**GOALS**.
1. Show the exact text of the excerpt provided starting from "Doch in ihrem" and stopping at the end of "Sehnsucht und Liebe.".
2. Write the next part of the excerpt provided, the one that starts with "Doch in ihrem".

**EXCERPT PROVIDED**.

Doch in ihrem Lächeln liegt schon wieder die Spannung der Angst: Stand 
auch heute der geliebte Name noch nicht unter den vielen, morgen schon kann 
sie ihn dort finden und hinter ihm den Vermerk: verwundet — oder die eine 
kurze Silbe, schneidend und scharf wie ein Schwert, die alles sichere Glück 
und alle Hoffnung endet: tot . . . 
Viele Briefe trägt die Feldpost hinaus, Lasten der Sehnsucht und Liebe. 
Denn wie Erwachen ging es auch durch die Herzen. Neben dem glühenden 
Gefühl zum Vaterlande hob auch die andere Liebe, die zu den Frauen und 
Familien, das Haupt höher empor, wuchs in dem Ernst dieser Trennung.

**STORED DATA**.

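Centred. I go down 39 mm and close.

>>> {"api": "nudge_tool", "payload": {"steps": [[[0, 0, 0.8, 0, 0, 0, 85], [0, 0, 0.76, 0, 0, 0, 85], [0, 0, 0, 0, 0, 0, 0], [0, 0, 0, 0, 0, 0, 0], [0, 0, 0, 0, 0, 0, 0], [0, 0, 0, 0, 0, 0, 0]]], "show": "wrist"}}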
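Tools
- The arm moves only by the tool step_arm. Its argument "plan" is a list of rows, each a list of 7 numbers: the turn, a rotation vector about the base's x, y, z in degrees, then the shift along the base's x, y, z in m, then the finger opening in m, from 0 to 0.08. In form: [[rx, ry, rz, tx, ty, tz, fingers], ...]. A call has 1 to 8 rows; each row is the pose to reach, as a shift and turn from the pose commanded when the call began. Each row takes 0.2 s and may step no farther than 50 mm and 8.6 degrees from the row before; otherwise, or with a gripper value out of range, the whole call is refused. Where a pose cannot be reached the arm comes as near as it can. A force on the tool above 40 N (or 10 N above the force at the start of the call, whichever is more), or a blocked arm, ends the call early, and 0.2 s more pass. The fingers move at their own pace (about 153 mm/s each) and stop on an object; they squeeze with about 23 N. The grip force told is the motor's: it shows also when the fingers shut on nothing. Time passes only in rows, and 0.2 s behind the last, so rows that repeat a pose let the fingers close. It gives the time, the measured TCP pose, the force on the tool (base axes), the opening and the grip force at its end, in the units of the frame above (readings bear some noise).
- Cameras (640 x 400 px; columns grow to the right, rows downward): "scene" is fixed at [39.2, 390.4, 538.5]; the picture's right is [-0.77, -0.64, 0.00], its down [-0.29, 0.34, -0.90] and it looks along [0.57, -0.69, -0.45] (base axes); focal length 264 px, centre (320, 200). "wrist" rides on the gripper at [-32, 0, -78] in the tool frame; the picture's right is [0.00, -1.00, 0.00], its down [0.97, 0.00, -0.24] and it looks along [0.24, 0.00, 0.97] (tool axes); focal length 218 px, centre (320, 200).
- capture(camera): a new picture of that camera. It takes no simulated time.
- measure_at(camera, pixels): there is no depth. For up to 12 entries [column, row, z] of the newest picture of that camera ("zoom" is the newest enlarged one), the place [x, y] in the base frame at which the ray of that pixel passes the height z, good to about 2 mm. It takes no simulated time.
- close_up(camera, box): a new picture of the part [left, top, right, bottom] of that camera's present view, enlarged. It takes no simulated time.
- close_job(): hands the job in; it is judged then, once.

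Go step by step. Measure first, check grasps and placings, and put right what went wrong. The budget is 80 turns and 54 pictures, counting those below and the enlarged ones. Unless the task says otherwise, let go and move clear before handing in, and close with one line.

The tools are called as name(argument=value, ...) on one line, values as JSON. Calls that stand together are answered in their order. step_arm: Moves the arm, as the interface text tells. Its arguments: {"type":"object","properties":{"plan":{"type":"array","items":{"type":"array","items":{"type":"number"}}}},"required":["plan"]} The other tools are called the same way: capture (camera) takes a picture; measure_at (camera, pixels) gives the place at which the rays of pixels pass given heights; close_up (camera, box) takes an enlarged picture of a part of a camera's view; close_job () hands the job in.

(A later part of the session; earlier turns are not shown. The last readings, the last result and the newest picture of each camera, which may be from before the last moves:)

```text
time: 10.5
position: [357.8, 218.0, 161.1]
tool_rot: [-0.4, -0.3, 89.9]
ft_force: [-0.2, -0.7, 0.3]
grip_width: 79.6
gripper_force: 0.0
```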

**SOLVED TASKS**.
1.
Doch in ihrem Lächeln liegt schon wieder die Spannung der Angst: Stand 
auch heute der geliebte Name noch nicht unter den vielen, morgen schon kann 
sie ihn dort finden und hinter ihm den Vermerk: verwundet — oder die eine 
kurze Silbe, schneidend und scharf wie ein Schwert, die alles sichere Glück 
und alle Hoffnung endet: tot . . . 
Viele Briefe trägt die Feldpost hinaus, Lasten der Sehnsucht und Liebe.

2.
Was klein und unedel war. versank, die Schatten des Alltags verblaßten und 
stoben davon. Auf alle Dinge warf der Krieg ein neues Licht, ureinfach ist 
das Leben wieder geworden. Alle wissenschaftlichen und künstlerischen Fragen 
sind beiseite geschoben, das Schwert allein entscheidet jetzt. Wie vor Jahr- 
Hunderten und Jahrtausenden ziehen die Männer an die Grenzen, den Feind 
zu schlagen, hinter ihnen aber stehen die Heere der Frauen, zu helfender und 
pflegender Liebe bereit.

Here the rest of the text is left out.